Rakhi Bose , News18.com
On Tuesday, America solemnly marked the 17th anniversary of the deadly September 11 attacks. Americans used the day to reflect on the past, to mourn and remember their loved ones, to share collective strength in their shared history of pain.

However, not every American felt the same reverence for the day. Jo Kaur, a Sikh-American activist, lawyer, and writer used social media to remind the world of the horrors the attacks unleashed on many innocent people.




The tweet is a chilling reference to racism and violence that followed the 9/11 attacks.

In 2001, after the four hijacked aircrafts manned by 19 Al-Qaeda operatives crashed into New York (Twin Towers), the outskirts of Washington DC (The Pentagon) and Pennsylvania, killing nearly 3,000 people, the US government and security authorities launched a severe, racial and soon to be criticised regime of arbitrary arrests and illegal detentions.

Communities such as Muslims, Sikhs and almost non-white, non-American people in the US were under the threat of persecution and arrest. The Detention centres and the alleged use of torture techniques for interrogation by US authorities have since become infamous.

The Sikh community in the US was also not spared. On the night of September 11 2001, a Sikh, Balbir Singh Sodhi, was killed in Arizona outside a gas station that he ran in Arizona. Two other Sikh boys were also assaulted in 'reprisal attacks' on the same day. Many within the Sikh community in the US view the incident as one of the first serious incidences of racial violence post 9/11. In response, the community formed 'The Sikh Coalition', a nonprofit civil rights group fighting for equal rights and justice for Sikhs living in the US.
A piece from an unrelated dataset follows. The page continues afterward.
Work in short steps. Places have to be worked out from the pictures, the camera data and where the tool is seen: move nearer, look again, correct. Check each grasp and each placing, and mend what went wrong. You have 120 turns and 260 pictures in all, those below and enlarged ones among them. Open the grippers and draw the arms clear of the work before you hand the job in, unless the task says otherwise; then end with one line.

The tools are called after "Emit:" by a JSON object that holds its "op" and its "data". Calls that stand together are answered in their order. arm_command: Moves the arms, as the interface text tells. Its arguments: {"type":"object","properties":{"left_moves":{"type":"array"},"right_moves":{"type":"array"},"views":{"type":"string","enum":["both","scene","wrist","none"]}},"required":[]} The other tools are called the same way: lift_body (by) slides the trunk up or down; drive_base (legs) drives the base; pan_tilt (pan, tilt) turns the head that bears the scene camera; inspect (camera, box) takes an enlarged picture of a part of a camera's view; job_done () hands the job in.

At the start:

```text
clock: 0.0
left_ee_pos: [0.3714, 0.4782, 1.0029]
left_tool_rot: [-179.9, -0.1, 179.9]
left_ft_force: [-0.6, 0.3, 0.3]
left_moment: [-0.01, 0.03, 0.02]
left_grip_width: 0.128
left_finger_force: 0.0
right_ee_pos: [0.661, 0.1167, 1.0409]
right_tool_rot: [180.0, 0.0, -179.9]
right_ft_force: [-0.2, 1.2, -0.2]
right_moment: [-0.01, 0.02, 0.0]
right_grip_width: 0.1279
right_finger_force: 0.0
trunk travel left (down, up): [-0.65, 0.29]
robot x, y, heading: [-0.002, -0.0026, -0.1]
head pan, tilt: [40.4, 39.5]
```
Worse than the hostile attitude of authorities was the hostility and xenophobia shown by average white Americans, resulting in racial tensions and violence post the attacks. 481 hate crimes were reported against Muslims across the US in 2001, an unprecedented and since unmatched number in any given year. The tensions were to last almost a decade, remnants of which manifest themselves even today in racist comments, jokes and stereotypes, or worse, physical attacks, abuse and violence.

Jo's tweet about her mother fearing for the life of her father, even after 17 years since the tragedy is not unfounded. Since the victory of Donald Trump, the US has seen an increase in cases of racial tensions and violence. A growing 'Alt-Right' in the country has started xenophobic propagandizing and spreading hate. Data revealed that since Trump's presidency, there has been a 45 percent increase in hate crimes against Muslims and South-Asians in the US.